• _Source excerpt_
-- Begin --

Meno bugie più
Vangelo
La Corte Europea dei diritti dell'uomo ha detto «no» al crocifisso in classe,
pronunciandosi sul
ricorso di una cittadina italiana. Si è subito scatenato il putiferio. In
Italia la laicità è un obiettivo
ancora lontano. Questo non deve indurre allo scoraggiamento. Deve anzi suscitare
una spinta a
lavorare con più lena perché la cultura della laicità divenga sentire comune.
Finché la religione
cattolica era l'unica religione dello stato si poteva ancora sostenere che
l'esibizione pubblica del
crocifisso corrispondesse all'interesse pubblico.
Ma oggi, dopo gli Accordi del 1984, la religione cattolica non è più la sola
religione dello stato.
Quindi i simboli religiosi, tutti i simboli religiosi, anche quelli della
spiritualità o della fede laica,
hanno uguale dignità. Le leggi e chi le interpreta devono adeguarsi di
diritto e di fatto.
Ma è proprio vero che il crocifisso ha un valore universale e
che è la bandiera dell'identità italiana?
Che tutti i cittadini, di qualsiasi religione o credo, possono e devono
accettare? Ma allora com'è che
Costantino ha messo la croce sui suoi labari e in quel segno ha ucciso e in quel
segno ha vinto?

-- End --

• _Recorded information_
-- Begin --

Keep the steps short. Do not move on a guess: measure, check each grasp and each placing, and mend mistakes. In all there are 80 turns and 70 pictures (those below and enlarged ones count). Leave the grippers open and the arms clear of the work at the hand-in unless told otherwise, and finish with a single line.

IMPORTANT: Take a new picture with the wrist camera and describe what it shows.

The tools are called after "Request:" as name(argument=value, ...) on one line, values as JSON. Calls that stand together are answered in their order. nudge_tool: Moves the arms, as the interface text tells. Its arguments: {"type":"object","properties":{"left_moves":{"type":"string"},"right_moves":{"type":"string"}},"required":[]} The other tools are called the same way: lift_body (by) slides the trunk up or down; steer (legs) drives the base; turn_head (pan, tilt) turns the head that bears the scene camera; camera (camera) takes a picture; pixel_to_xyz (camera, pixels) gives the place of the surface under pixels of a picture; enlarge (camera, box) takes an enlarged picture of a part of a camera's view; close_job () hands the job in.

-- End --

• _Written problem A_
Take the source excerpt and repeat only what runs from "Finché la religione" through "religione dello stato.".
• _Written problem B_
Pick up the source excerpt at the point where it stops and go on.

• _Final answer A_
Finché la religione
cattolica era l'unica religione dello stato si poteva ancora sostenere che
l'esibizione pubblica del
crocifisso corrispondesse all'interesse pubblico.
Ma oggi, dopo gli Accordi del 1984, la religione cattolica non è più la sola
religione dello stato.

• _Final answer B_
Com'è che da quel momento la croce è trionfo e vittoria? E' vero che poi
Costantino in omaggio alla
croce ha abolito la crocifissione. Non però la sostanza del supplizio. Ha
continuato a sacrificare
innocenti con altri strumenti avvalendosi della protezione della croce. Si
potrebbe continuare sul
filo della storia, dalla croce indossata dai crociati alla croce brandita dai
conquistatori, usata per
accendere i roghi di eretici e streghe, fino alla croce sui simboli di partito e
alla croce che s'insinua
negli attuali arsenali militari.
Lo so bene che la croce ha alimentato anche la speranza del riscatto storico
degli oppressi, la loro
lotta e le loro rivoluzioni. Ma per lo più ciò è stato considerato una
eresia. In realtà ogni volta che il
cristianesimo si è aperto e legato ai movimenti storici che puntavano al
riscatto dei poveri e degli
oppressi, qui in terra e non solo in cielo, ha subito feroci repressioni. Contro
quel cristianesimo
ribelle puntualmente si sono accesi i roghi fisici o morali. Fino all'attuale
allontanamento di don
Alessandro Santoro dalla Comunità delle Piagge di Firenze. Non risulta per
niente vero che è
consentito vedere nella croce il simbolo della prevalenza dell'amore sul potere,
come sostiene un
teologo alla moda come Vito Mancuso (la Repubblica di ieri 4 novembre).
Tutti i movimenti
popolari rivoluzionari animati dal Vangelo che hanno visto nella croce il segno
della liberazione
storica e non solo della redenzione sacrificale trascendente sono stati repressi
spesso nel sangue.
Quante croci della teologia della liberazione sono state
abbattute e calpestate dai crociati della croce
esibita come trionfo! La croce si può anzi si deve esporre solo in quanto
è segno del potere.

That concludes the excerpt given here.